** BEGIN **

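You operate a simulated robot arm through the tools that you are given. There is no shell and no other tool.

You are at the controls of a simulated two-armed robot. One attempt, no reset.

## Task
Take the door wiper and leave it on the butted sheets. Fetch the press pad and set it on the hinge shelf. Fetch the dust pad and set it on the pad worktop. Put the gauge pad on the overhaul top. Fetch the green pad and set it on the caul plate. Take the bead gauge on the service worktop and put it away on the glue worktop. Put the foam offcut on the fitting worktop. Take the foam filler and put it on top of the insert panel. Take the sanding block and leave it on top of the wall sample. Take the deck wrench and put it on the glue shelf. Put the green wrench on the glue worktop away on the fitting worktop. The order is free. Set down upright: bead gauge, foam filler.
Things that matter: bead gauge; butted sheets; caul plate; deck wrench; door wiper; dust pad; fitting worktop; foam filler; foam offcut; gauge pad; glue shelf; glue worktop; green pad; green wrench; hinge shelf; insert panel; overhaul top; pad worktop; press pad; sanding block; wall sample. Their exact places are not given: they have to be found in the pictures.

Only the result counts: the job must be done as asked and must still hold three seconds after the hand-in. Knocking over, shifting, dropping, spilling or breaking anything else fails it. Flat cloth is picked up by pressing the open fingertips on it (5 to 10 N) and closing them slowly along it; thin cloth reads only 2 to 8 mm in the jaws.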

** END **

> _WORK TO COMPLETE_:
Restate the listing above word for word. Put them in a Markdown table headed Order and Words, one numbered row for each line that is not blank.

> _RESPONSE_:
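| Order | Words |
|---|---|
| 1 | You operate a simulated robot arm through the tools that you are given. There is no shell and no other tool. |
| 2 | You are at the controls of a simulated two-armed robot. One attempt, no reset. |
| 3 | ## Task |
| 4 | Take the door wiper and leave it on the butted sheets. Fetch the press pad and set it on the hinge shelf. Fetch the dust pad and set it on the pad worktop. Put the gauge pad on the overhaul top. Fetch the green pad and set it on the caul plate. Take the bead gauge on the service worktop and put it away on the glue worktop. Put the foam offcut on the fitting worktop. Take the foam filler and put it on top of the insert panel. Take the sanding block and leave it on top of the wall sample. Take the deck wrench and put it on the glue shelf. Put the green wrench on the glue worktop away on the fitting worktop. The order is free. Set down upright: bead gauge, foam filler. |
| 5 | Things that matter: bead gauge; butted sheets; caul plate; deck wrench; door wiper; dust pad; fitting worktop; foam filler; foam offcut; gauge pad; glue shelf; glue worktop; green pad; green wrench; hinge shelf; insert panel; overhaul top; pad worktop; press pad; sanding block; wall sample. Their exact places are not given: they have to be found in the pictures. |
| 6 | Only the result counts: the job must be done as asked and must still hold three seconds after the hand-in. Knocking over, shifting, dropping, spilling or breaking anything else fails it. Flat cloth is picked up by pressing the open fingertips on it (5 to 10 N) and closing them slowly along it; thin cloth reads only 2 to 8 mm in the jaws. |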